Remove Duplicates from Sorted Array - LeetCode 26 Solution in python

Remove Duplicates from Sorted Array easy

Problem Statement

Given a sorted array nums, remove the duplicates in-place such that each element appears only once and returns the new length.

Do not allocate extra space for another array. You must do this by modifying the input array in-place with O(1) extra memory.

Example 1:

Input: nums = [1,1,2] Output: 2, nums = [1,2] Explanation: Your function should return length = 2, with the first two elements of nums being 1 and 2 respectively.

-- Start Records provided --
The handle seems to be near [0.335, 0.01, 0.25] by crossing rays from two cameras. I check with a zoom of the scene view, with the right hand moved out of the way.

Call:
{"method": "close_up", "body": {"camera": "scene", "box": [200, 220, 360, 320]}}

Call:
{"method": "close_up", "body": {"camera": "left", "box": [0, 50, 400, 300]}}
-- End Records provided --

It doesn't matter what you leave beyond the returned length.

Example 2:

Input: nums = [0,0,1,1,1,2,2,3,3,4] Output: 5, nums = [0,1,2,3,4] Explanation: Your function should return length = 5, with the first five elements of nums being modified to 0, 1, 2, 3, and 4 respectively. It doesn't matter what values are set beyond the returned length.

Steps

Initialize a pointer: We'll use a pointer k to keep track of the index where the next unique element should be placed. Initialize k to 1 (because the first element is always unique).
Iterate through the array: Starting from the second element (index 1), compare each element with the element at index k-1.
Check for duplicates: If the current element is different from the element at k-1, it's a unique element.
Update the array and pointer: Copy the current element to the index k and increment k.
Return the length: After iterating through the entire array, k will represent the new length of the array containing only unique elements.

Explanation

The algorithm leverages the fact that the input array is sorted. This allows us to efficiently identify duplicates by simply comparing each element to its predecessor. We overwrite duplicate elements with unique elements, effectively shrinking the array in-place. The k pointer acts as a "write head," always pointing to the next available slot for a unique element.

Code

def removeDuplicates(nums):
    """
    Removes duplicates from a sorted array in-place.

    Args:
        nums: A sorted list of integers.

    Returns:
        The new length of the array after removing duplicates.
    """
    if not nums:  # Handle empty array case
        return 0

    k = 1  # Pointer to the next unique element's position
    for i in range(1, len(nums)):
        if nums[i] != nums[k - 1]:
            nums[k] = nums[i]
            k += 1
    return k

Complexity

Time Complexity: O(n), where n is the length of the input array. We iterate through the array once.
Space Complexity: O(1). We use only a constant amount of extra space. The modification happens in-place.